Achieved: Wow, again, I did more than I set myself. I have written a bit more of the zombie book but it’s resting at the moment. The family mystery has really grown and now has its own ideas book full of character bios and plot ideas. I won’t start writing it for some time but I add to the book whenever anything pops into my head. And as for the YA supernatural series, I wrote it! This was all thanks to a long power cut and WiFi disconnection that meant I couldn’t use my laptop, so to keep busy I started writing Black Hare Valley, a book I had lots of notes and plans for. I got so addicted I filled five notepads and finished it in longhand! I won’t write it up into the second draft for a while but I still can’t believe I wrote it and got it out of my head!

Goal 6: Be more active. During the lockdowns I was very active in my garden and just in general but whenever things went back to normal I fell back into the trap of being tired from work and not keeping up outdoor activities. I really want to get stronger and fitter again in 2022 so I aim to be outside as much as I can.

Achieved: I took up pilates in 2022 and though I don’t get as much time as I’d like to do it, I am pleased with what I have managed to fit in. My vegetable patch did really well and kept me busy outdoors too so I do feel stronger and fitter!

Goal 7: Do better in the veg plot. I didn’t do too badly last year but every year I hope to improve so this has to go on the list again. I got a voucher for Xmas from my sister for plant plugs and have ordered a lovely selection to start me off on the right track. My mother-in-law also bought me a huge bag of vegetable and herb seeds, as well as wooden labels, bee bombs and bird food. I am so excited and can’t wait to get stuck into gardening again!

Achieved: Though not without its failures, I am overall very happy with my plot this year. For one thing. I have kept it going through autumn and winter! I’ve still got leeks, kale and brassicas growing out there and I’ve planted my garlic and onions. I even grew a few small cauliflowers for the first time ever!

Goal 8: Launch a second community writing project with Chasing Driftwood Writing Group. In 2021 we finally released our first anthology – Stay Home: A Year of Writing Through Lockdown. The anthology is a mixture of personal essays, short stories and poetry on the lockdown experience. Sales have been good and are helping to fund our next project – The World You Gave Us. We hope to collect essays, short stories and poetry from young writers only this time and eventually publish another anthology.

Achieved: To some extent! The book is on the go but has been neglected lately. We really need to focus on this next year but we did launch it, so goal achieved to a certain extent!

Goal 9: Get better at marketing my books. Haha, this one is always up there! I will endeavour to try harder though! I have been getting better at blogging regularly and posting on social media. It’s my newsletter I need to get more consistent with and getting reviews!

Failed: Yeah, I can’t lie. Not much has changed. The blogs have continued to be pretty regular and I’ve done well with the quotes and graphics and general sharing on social media but I haven’t posted a newsletter in over a year now!! My sales have remained the same and reviews are painstakingly slow to gather. But I do have more solid plans for 2023!
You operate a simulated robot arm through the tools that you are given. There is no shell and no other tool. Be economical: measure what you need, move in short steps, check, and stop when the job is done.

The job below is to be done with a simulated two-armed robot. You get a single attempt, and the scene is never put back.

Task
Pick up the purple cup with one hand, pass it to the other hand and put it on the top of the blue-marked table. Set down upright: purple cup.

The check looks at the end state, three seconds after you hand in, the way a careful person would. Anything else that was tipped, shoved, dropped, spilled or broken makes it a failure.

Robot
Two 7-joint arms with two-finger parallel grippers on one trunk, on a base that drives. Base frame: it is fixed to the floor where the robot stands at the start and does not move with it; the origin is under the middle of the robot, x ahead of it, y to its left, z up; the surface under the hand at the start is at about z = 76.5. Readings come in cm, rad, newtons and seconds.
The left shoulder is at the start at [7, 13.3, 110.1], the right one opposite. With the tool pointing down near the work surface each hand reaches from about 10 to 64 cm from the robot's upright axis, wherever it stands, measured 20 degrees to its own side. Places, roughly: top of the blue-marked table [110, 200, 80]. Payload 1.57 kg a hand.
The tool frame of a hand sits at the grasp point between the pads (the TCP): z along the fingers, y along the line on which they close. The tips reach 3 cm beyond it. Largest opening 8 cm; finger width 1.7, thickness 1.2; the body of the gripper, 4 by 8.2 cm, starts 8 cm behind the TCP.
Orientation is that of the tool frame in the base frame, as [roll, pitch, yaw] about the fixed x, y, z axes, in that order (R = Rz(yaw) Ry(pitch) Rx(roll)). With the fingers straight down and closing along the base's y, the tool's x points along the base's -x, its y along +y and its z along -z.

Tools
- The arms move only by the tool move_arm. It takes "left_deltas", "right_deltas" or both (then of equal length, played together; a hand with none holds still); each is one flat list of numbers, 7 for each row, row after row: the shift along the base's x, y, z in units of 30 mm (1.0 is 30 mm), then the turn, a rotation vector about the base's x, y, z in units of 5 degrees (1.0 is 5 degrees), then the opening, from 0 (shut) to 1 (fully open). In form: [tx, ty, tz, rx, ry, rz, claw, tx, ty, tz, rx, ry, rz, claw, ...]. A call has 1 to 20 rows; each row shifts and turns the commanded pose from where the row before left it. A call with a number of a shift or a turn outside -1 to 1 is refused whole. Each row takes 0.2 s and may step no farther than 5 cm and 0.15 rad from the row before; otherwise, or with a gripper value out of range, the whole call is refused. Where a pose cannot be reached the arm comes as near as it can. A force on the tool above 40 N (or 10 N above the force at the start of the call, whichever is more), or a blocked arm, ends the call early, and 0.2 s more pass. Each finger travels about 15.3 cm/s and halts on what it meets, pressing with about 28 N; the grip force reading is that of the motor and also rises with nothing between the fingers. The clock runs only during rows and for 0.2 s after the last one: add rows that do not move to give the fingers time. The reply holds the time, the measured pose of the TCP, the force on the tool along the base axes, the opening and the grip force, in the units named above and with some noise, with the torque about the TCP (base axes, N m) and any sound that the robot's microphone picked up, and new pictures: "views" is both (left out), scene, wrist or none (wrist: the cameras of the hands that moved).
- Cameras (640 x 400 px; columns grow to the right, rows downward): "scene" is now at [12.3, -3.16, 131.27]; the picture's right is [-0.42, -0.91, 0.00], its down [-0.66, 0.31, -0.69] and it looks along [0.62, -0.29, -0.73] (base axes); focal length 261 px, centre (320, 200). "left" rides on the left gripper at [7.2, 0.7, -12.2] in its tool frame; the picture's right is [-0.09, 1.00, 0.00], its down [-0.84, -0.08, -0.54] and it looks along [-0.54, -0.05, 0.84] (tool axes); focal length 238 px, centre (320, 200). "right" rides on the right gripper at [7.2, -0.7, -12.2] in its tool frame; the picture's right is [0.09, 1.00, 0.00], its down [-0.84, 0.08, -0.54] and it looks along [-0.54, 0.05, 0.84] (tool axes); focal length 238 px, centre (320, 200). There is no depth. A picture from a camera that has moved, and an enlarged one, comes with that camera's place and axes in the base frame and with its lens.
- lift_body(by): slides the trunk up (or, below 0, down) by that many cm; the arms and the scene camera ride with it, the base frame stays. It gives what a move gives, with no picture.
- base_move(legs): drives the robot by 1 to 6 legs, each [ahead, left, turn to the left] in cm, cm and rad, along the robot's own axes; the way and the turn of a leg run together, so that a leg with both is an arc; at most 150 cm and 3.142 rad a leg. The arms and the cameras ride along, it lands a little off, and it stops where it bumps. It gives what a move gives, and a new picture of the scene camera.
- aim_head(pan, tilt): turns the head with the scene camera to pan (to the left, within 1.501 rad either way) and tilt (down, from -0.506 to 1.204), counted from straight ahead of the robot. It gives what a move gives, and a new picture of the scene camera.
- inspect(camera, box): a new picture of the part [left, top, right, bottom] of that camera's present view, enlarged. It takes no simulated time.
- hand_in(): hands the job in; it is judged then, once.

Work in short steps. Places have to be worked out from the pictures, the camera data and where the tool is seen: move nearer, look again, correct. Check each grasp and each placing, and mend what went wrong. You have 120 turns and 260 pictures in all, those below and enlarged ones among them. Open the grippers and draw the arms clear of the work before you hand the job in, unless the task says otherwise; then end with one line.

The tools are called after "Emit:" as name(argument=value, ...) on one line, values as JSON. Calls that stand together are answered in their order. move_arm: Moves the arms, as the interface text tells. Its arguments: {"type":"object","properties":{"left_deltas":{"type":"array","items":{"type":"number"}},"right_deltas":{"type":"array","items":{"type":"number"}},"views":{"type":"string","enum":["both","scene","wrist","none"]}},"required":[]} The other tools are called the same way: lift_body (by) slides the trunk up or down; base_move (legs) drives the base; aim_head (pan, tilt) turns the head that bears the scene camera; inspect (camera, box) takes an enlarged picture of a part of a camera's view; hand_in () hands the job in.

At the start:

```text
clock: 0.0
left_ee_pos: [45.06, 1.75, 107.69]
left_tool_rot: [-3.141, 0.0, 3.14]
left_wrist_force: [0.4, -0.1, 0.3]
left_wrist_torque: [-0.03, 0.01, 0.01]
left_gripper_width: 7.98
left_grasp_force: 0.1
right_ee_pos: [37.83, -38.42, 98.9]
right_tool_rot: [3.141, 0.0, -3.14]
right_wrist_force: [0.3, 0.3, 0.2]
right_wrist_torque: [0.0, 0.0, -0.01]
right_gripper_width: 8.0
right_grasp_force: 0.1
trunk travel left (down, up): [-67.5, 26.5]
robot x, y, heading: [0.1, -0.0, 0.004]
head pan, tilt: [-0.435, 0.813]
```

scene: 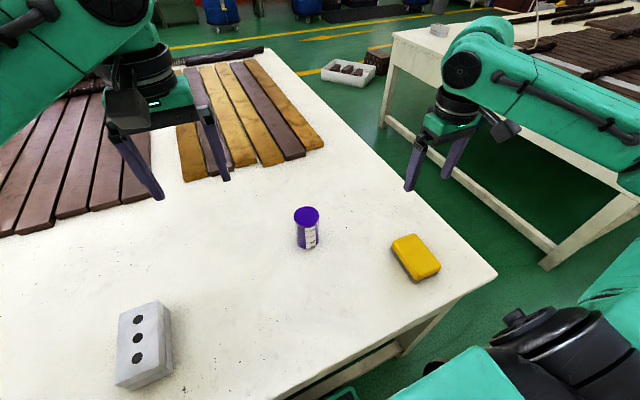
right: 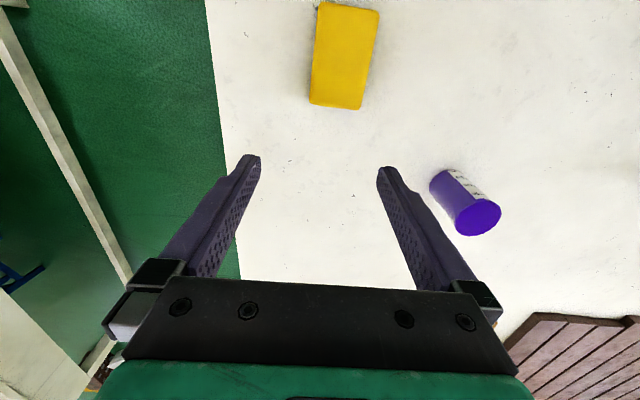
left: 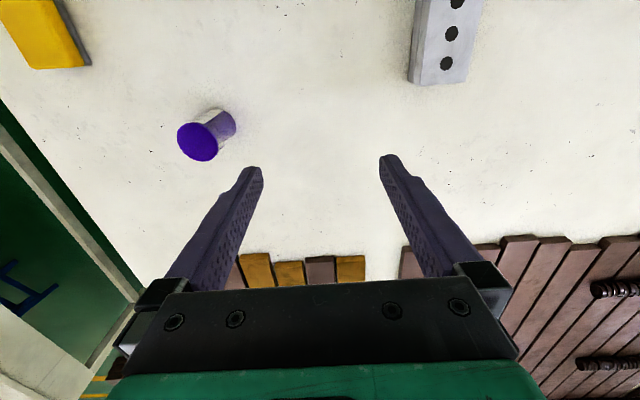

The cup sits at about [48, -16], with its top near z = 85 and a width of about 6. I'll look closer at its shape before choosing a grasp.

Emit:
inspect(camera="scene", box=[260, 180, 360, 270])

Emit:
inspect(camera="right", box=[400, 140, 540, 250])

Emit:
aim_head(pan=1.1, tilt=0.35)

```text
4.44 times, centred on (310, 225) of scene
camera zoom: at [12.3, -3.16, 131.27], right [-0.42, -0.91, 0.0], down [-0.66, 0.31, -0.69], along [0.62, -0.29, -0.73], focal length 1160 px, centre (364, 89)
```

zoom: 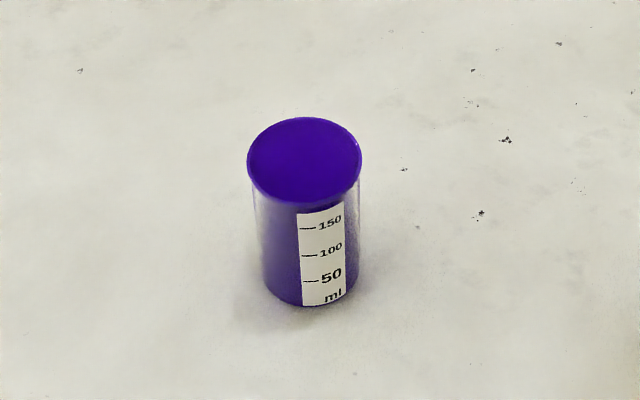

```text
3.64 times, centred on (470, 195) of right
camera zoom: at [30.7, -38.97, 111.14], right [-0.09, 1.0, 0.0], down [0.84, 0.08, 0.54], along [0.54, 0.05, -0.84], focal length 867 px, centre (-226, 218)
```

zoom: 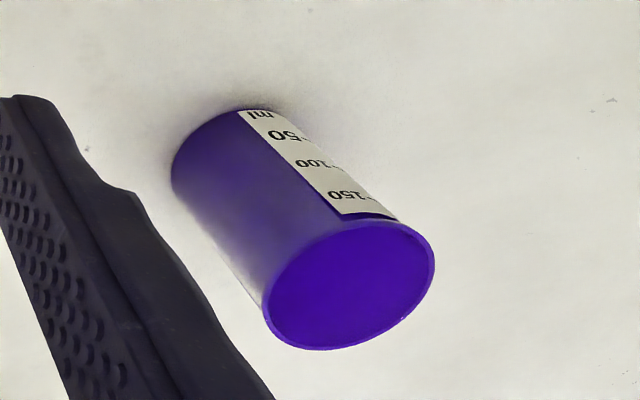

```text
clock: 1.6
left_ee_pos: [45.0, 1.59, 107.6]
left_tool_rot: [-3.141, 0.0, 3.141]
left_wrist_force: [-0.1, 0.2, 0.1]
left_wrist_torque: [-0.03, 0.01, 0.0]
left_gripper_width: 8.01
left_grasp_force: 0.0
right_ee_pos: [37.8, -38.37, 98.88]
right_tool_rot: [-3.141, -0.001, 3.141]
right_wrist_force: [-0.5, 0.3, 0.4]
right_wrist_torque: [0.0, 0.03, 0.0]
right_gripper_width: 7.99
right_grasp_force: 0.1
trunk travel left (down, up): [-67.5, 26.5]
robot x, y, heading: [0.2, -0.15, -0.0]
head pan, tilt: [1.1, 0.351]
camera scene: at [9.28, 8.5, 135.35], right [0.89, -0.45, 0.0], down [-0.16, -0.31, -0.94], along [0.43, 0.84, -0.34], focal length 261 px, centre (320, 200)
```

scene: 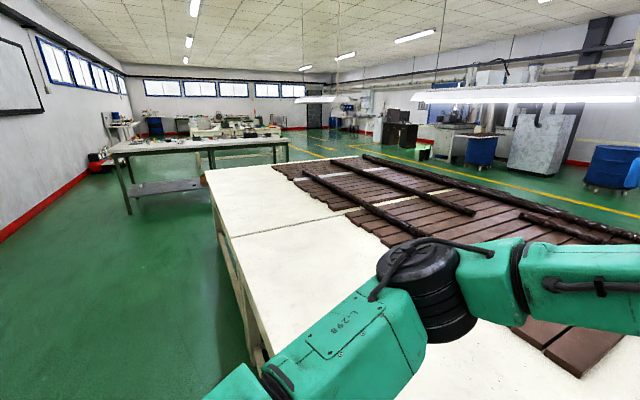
Goal 10: Be happy, don’t worry! I intend to be as happy as I can be. I aim to strive to always see the positive. I will try as hard as I can to leave the world better than I found it, be aware and informed, but not allow myself to become drenched in cynicism or dragged down by useless worrying. I must remind myself daily that I only have one short life and it’s up to me what I do with it. I must remind myself that worrying never achieves anything, that most people are good and the world is worth saving. I will continue to do whatever I can to give back to nature and do whatever I can to keep a smile on my face.

Achieved: I’d say that overall my 2022 has been a happy one. The world has continued to go to shit but in my own little world, all is well. I now have two daughters doing very well at university, a son doing well in his GCSE year and another son just being his own adorable funny self. We’re all healthy. My writing clubs are all full and I am earning more than ever which does fill me with pride.
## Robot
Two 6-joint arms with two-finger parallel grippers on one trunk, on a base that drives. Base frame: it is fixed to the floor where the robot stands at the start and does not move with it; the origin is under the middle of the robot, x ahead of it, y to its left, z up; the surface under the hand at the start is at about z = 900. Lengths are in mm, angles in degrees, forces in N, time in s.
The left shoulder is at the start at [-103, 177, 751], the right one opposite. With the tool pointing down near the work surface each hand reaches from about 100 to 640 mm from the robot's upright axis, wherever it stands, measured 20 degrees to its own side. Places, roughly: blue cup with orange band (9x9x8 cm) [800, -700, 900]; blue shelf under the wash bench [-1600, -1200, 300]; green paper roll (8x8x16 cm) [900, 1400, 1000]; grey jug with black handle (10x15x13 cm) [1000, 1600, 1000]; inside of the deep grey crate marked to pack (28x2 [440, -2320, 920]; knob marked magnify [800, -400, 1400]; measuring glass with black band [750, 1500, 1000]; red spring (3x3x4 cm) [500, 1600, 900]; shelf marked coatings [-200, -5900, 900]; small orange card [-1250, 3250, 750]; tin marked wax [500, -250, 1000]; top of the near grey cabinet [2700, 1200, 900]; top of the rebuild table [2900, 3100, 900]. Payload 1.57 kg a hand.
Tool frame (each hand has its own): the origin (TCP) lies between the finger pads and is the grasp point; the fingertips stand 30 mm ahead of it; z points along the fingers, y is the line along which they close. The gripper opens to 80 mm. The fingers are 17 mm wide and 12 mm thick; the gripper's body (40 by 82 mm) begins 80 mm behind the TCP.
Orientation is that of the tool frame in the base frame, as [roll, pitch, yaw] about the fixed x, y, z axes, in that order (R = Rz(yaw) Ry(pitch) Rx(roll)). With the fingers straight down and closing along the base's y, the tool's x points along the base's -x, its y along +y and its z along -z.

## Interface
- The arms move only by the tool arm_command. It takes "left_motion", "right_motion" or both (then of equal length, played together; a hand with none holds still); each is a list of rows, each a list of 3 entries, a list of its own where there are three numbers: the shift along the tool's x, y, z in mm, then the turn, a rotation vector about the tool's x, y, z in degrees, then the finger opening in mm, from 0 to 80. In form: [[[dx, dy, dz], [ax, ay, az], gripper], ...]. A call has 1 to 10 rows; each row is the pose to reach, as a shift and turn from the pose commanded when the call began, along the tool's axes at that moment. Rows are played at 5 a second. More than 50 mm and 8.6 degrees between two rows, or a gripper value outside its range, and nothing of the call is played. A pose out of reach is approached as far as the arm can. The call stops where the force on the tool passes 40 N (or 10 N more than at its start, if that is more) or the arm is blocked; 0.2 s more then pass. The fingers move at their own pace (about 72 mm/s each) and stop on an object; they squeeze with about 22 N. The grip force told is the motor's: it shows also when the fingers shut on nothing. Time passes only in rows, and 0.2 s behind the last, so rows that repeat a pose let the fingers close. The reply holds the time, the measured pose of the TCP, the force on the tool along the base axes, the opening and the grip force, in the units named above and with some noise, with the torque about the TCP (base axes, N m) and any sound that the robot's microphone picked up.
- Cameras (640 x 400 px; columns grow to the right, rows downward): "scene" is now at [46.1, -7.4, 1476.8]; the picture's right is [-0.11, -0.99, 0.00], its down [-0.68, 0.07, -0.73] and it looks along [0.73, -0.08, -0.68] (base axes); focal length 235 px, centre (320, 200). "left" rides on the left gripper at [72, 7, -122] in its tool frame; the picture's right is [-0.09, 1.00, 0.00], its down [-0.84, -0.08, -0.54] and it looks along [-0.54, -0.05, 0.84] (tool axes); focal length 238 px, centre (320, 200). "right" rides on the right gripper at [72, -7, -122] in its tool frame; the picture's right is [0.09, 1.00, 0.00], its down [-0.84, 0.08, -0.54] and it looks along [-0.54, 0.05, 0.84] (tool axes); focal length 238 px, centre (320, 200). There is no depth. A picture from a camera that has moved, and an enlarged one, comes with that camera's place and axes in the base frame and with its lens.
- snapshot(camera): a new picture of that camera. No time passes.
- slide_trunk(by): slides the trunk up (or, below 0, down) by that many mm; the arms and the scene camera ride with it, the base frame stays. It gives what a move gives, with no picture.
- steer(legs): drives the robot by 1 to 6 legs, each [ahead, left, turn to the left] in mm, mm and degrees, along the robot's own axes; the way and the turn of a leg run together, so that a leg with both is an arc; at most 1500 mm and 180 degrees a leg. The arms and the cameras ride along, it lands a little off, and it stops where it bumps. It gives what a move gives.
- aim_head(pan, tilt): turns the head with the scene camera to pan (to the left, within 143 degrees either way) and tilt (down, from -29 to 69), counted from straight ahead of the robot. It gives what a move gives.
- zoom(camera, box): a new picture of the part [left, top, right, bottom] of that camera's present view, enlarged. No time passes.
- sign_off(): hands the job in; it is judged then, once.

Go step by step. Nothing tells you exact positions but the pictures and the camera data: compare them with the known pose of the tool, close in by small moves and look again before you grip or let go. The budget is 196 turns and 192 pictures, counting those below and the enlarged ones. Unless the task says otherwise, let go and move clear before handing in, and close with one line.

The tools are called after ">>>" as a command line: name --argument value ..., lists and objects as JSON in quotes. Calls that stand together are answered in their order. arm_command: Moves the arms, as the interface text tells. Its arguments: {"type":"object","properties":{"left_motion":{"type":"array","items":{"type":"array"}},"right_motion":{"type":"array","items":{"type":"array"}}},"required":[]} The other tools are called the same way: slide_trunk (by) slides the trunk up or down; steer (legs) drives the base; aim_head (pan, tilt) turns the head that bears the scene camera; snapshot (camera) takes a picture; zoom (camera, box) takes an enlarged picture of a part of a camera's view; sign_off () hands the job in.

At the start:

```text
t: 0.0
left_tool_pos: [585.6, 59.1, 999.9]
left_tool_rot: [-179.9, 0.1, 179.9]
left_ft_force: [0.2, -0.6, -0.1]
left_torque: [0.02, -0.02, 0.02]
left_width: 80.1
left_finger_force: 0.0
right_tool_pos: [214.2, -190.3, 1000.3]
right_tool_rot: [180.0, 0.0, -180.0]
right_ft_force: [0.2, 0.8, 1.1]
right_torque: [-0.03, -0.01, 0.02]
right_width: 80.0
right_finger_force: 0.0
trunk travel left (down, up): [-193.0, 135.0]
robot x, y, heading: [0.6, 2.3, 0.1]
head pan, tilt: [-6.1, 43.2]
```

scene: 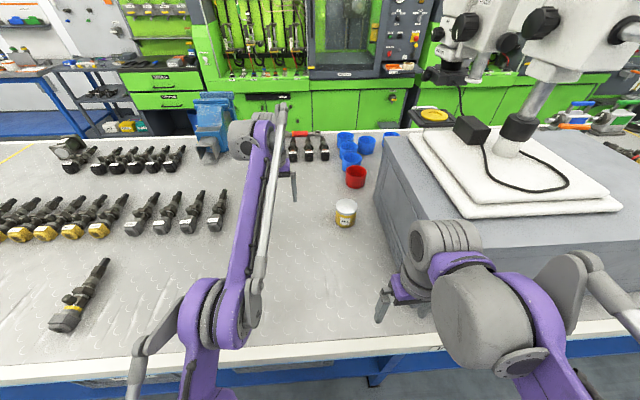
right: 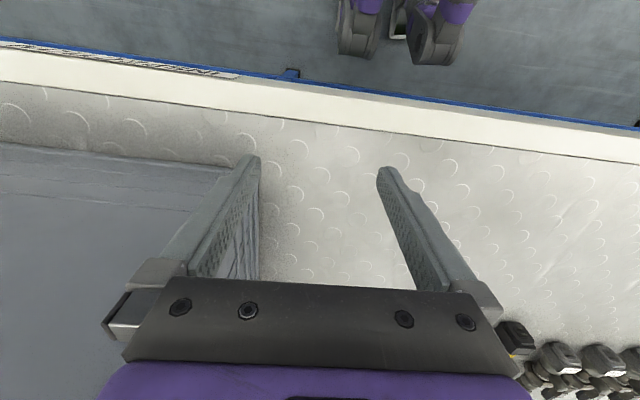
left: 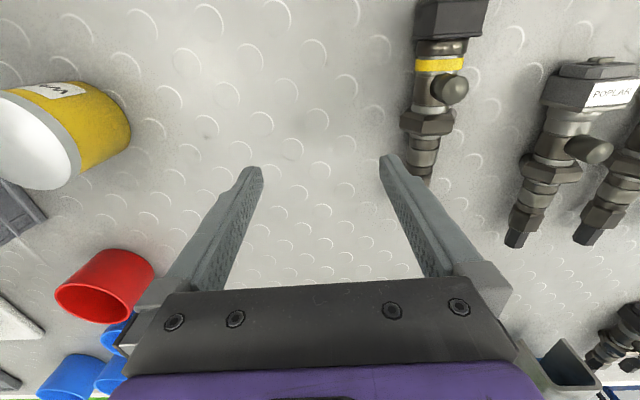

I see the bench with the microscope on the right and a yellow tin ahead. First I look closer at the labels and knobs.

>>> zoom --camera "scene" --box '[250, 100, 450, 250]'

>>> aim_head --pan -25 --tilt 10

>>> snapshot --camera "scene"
Wow, I can’t believe I achieved 9 out of 10! I definitely wrote more books than I ever imagined this year. As well as writing the first draft of At Night We Played In The Road, and Black Hare Valley, I also wrote a first draft of The Mess of Us (sequel to The Mess of Me) and a book called The Dark Finds You which is a crossover book. My goals for 2023 are obviously going to be second drafts of all these as well as finally releasing The Day The Earth Turned series. I have even started another poetry and short story collection.
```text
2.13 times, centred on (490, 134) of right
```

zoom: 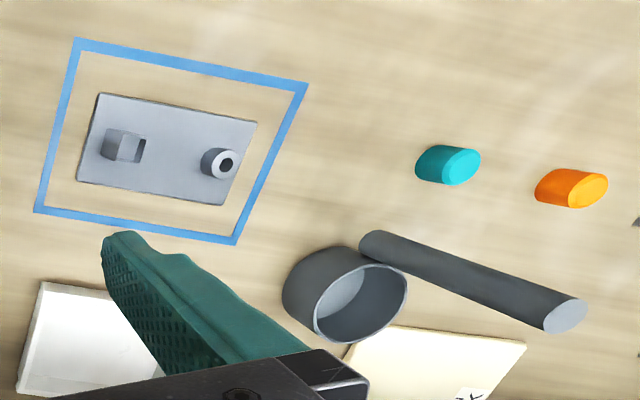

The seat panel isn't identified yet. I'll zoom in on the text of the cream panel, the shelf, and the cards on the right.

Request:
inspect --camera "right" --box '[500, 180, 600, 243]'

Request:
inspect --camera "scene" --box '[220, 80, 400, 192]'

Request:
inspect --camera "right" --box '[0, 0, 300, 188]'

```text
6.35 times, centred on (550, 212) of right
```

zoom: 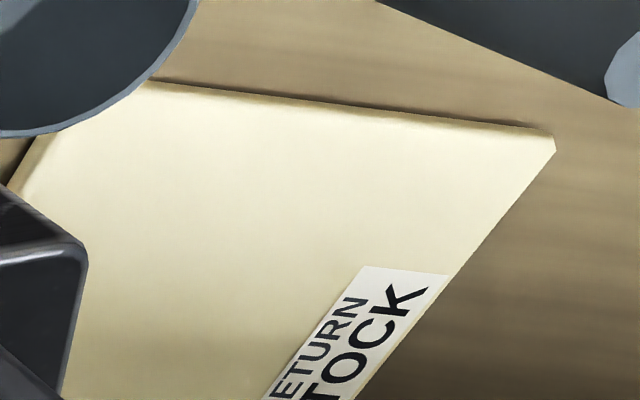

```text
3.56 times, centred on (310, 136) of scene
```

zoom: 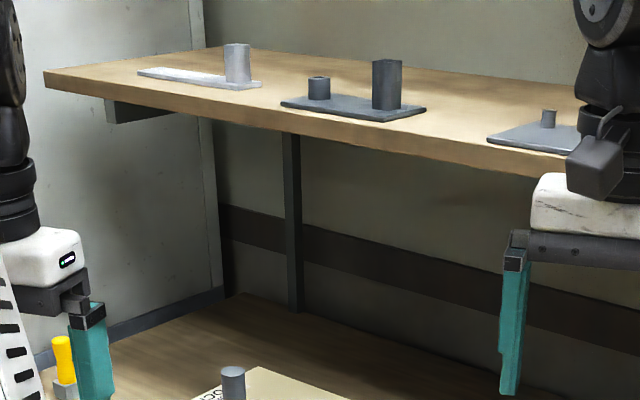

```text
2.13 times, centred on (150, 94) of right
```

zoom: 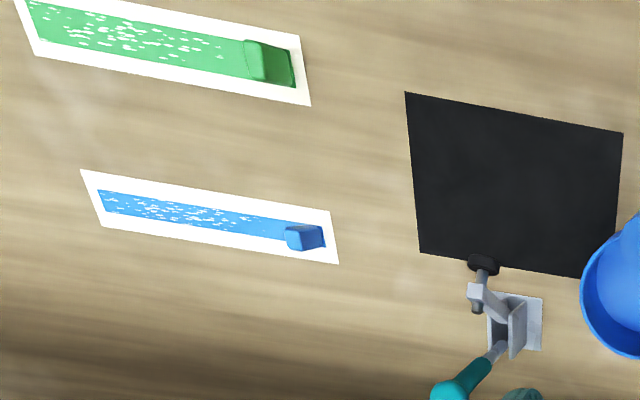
It’s been a good year in reflection and now that I’ve checked my goals versus the reality I feel quite proud of myself.

Look out for my 2023 goals post, coming soon!

September Writing Challenge: Late Night Thoughts

Every month I ask my Facebook author page followers to give me writing prompts. It can be anything from a visual prompt, to a song title or lyric, overheard conversation, a piece of flash fiction, or a poem. This month I had another wonderful selection to choose from and a non-fiction prompt really caught my eye. Thanks to author Shannon Rohrer for this one!

Late Night Thoughts

Before bed, I venture outside and the air is cool, September saying hello. It makes me smile. Feel sort of giddy like that back to school feeling and the smug comfort of pulling on a favourite hoodie for the first time since the heat came. The sun sets a little earlier every night, dark now by 8pm. I cross the garden, flattening grass that died and came back to life. I think about life. I think about death.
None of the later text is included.